Prof. Dr. Şadi EREN

Prof. Dr. Şadi EREN

Araştırmacıda olması gereken beş özellik

Bediüzzaman Muhakemat eserinde tahkik ehli olanlarda bulunması gereken beş özelliğe şöyle dikkat çeker:

“Muhakkikin şe’ni, gavvas olmak, zamanın tesiratından tecerrüt etmek, mâzinin âmâkına girmek, mantığın terazisiyle tartmak, her şeyin menbaını bulmaktır.”[1]

Muhakkik kelimesi mukallidin zıddıdır. Mukallid, başkalarının sözüyle hareket eder. Muhakkik ise bizzat araştırır, meseleyi delilleriyle bilir. Esas olan, taklit değil, tahkiktir. Körü körüne taklit, dinen kınanmıştır.

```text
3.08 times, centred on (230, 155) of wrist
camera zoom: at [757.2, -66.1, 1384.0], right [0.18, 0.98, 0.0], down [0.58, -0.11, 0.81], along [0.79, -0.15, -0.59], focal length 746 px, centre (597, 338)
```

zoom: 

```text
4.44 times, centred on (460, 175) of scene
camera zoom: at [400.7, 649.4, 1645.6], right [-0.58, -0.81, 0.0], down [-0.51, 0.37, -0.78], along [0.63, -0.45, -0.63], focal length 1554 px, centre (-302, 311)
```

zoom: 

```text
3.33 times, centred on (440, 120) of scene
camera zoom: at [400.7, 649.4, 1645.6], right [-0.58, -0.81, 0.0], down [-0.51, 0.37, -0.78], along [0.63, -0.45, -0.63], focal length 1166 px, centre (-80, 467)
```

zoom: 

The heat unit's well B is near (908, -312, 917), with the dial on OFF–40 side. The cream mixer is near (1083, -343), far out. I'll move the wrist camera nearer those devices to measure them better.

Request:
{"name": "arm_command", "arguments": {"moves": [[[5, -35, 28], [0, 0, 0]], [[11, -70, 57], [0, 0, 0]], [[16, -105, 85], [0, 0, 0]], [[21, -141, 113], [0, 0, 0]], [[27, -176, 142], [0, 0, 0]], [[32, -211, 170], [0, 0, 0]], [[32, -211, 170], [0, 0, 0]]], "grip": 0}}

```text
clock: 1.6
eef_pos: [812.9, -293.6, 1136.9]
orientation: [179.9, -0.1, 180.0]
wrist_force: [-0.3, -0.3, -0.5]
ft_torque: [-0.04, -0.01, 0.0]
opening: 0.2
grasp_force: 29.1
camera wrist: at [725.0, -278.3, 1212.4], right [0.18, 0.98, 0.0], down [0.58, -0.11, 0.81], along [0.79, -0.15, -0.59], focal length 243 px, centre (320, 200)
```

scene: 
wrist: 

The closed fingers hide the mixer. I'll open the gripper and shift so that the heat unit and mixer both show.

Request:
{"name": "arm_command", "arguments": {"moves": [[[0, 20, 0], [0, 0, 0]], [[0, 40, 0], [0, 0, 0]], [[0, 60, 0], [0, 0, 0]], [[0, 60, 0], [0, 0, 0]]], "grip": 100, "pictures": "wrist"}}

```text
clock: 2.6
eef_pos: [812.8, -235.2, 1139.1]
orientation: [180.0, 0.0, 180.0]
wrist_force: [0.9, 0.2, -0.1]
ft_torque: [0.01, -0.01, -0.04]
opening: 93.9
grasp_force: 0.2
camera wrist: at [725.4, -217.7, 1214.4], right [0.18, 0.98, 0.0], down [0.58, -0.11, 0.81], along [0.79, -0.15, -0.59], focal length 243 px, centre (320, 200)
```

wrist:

Taklitçilik, yalnız başına ayakta duramayan, daima tabi olacağı birilerini arayan, sorgulamayan muhakemesiz bir toplum ortaya çıkarır. Mevlâna, taklit konusunda şöyle der:

"Muhakkik, Hazreti Davud gibidir. Mukallit ise, ses yankısından ibarettir."[2]

Muhakkik, manaya aşinadır. Her şeyin hakikatini, içyüzünü bulmaya çalışır. Dinin nass’larının hikmetlerini araştırır. Neye, niçin inandığını bilir. Müçtehid seviyesine gelmemişse, gerçi o da taklit eder. Fakat bu taklit, körü körüne değildir; delillerini bilerek, hikmetlerini bularak hakka teslimiyetten ibarettir.

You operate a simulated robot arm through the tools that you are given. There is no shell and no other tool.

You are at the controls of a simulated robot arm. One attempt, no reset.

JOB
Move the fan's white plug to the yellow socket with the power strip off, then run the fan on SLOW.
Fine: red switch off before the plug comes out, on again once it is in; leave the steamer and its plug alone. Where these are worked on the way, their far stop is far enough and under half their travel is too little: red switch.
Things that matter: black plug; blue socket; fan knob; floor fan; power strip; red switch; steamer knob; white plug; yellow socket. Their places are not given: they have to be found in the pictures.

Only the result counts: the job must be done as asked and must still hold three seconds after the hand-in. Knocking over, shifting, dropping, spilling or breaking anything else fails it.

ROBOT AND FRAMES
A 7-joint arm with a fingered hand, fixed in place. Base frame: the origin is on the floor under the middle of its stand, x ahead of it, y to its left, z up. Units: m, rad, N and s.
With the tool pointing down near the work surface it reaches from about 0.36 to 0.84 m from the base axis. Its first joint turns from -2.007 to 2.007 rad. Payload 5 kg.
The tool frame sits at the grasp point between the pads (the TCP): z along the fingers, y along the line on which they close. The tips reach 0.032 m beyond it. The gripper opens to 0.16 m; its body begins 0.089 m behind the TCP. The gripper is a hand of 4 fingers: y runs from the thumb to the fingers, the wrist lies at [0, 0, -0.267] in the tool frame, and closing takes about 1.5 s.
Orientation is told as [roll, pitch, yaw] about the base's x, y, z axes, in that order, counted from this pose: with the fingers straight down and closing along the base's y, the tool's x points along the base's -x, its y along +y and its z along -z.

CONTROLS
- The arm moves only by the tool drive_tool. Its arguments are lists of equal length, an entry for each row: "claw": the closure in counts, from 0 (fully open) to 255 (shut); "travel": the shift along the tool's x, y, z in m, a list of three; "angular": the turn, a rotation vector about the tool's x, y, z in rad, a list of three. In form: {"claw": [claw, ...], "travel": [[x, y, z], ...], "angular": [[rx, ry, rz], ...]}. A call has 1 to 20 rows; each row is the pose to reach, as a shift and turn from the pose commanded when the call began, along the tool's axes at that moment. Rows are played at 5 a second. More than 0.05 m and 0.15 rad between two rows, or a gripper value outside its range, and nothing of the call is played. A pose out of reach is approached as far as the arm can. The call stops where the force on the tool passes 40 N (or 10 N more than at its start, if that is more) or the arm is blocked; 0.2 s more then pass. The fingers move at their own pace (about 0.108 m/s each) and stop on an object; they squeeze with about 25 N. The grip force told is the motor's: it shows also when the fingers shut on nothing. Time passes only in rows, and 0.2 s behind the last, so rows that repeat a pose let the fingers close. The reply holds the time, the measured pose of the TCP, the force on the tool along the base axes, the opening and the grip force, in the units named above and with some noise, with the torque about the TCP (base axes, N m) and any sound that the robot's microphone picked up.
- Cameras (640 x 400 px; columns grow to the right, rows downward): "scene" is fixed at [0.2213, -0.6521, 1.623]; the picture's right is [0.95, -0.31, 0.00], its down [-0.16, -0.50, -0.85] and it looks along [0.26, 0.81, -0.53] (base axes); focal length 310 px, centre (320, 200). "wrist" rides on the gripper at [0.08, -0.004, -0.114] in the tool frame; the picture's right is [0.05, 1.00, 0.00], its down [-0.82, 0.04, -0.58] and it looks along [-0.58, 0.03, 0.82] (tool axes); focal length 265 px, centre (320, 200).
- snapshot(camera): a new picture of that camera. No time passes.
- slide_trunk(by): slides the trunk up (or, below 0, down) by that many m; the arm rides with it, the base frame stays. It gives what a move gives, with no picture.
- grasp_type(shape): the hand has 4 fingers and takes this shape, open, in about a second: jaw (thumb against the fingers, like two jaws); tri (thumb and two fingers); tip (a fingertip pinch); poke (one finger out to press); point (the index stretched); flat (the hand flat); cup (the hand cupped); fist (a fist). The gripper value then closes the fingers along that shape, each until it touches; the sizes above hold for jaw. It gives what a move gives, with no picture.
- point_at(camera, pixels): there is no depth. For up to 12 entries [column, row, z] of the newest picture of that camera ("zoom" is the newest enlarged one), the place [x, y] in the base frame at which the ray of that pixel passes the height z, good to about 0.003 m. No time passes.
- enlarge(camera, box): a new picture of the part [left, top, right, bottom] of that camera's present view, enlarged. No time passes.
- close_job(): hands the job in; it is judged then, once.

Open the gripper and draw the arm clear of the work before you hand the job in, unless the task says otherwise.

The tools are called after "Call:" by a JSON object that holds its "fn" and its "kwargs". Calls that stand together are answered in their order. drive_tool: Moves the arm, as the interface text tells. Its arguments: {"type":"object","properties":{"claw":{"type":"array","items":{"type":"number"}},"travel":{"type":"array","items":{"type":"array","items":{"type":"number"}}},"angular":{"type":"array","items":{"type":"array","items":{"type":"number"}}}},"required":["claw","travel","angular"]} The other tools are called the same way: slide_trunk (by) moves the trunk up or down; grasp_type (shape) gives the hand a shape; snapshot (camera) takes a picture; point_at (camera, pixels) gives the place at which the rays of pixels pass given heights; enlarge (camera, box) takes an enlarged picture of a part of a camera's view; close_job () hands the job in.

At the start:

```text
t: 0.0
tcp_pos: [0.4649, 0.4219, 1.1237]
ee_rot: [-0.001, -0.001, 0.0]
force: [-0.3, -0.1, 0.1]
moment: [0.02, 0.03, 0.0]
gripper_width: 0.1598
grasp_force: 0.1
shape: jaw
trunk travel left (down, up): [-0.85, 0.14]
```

Şimdi Bediüzzaman’ın dikkat çektiği beş özelliğine biraz daha yakından bakalım:

1-Gavvas olmak

Gavvas, dalgıç demektir. Denizin maviliğini seyretmekle, o denize girmek aynı değildir. Hele hele o denize dalmak bambaşka bir zevktir. Dalgıç olan kimse, sahildekilerin göremediklerini görür, hayal bile edemedikleri inci ve mercanlara ulaşır.

İşte, bilgi denizinin dalgıcı olmak da böyledir.

2-Zamanın tesiratından tecerrüt etmek

Teneffüs ettiğimiz hava, sıcak veya soğuk olmasıyla bizi etkilediği gibi, içinde yaşadığımız zaman da değerlendirmelerimizde etkili olur. Tarihin derinliklerinde meydana gelmiş bir olayı, objektif bir yoruma tabi tutabilmek için -hayalen de olsa- manen o zamana gidip, o günün şartlarına göre yorumlamak lazımdır. Bunun bir örneğini, Bediüzzaman’ın asr-ı saadeti değerlendiren şu ibarelerinde görebiliriz:

“Şimdi zamana ait hayallerden sıyrıl ve muhite ait vehimlerden soyun. Sonra bu asrın sahilinden zaman denizine dal, Arap yarımadasına nâzır asr-ı saadet ceziresine çık. Ardından başını kaldır, o zamanın fikirlerinin sana diktiği elbiseyi giy. Sonra bu geniş sahraya nazar et! Gözüne ilk tecelli eden şu olacaktır: Tek başına bir insan. Ne yardımcısı var ne saltanatı… Ama tek başına dünyaya meydan okuyor, umuma hücum ediyor.[3] Omuzuna dünyadan daha büyük bir hakikati yüklendi. Eline bütün insanların saadetini sağlayacak bir şeriat aldı. Bu şeriat, sanki bütün İlâhî ilimlerin ve hakîki fenlerin bir özü ve hülasasıdır. Bu şeriat elbise gibi değil, bir cilt gibi hayattar, insanın istidadının gelişmesi nisbetinde o da genişliyor, dünya ve ahiret mutluluğunu netice veriyor. Bütün insanların hâllerini bir meclisteki insanların işlerini tanzim etmek kolaylığında nizama sokuyor…”[4]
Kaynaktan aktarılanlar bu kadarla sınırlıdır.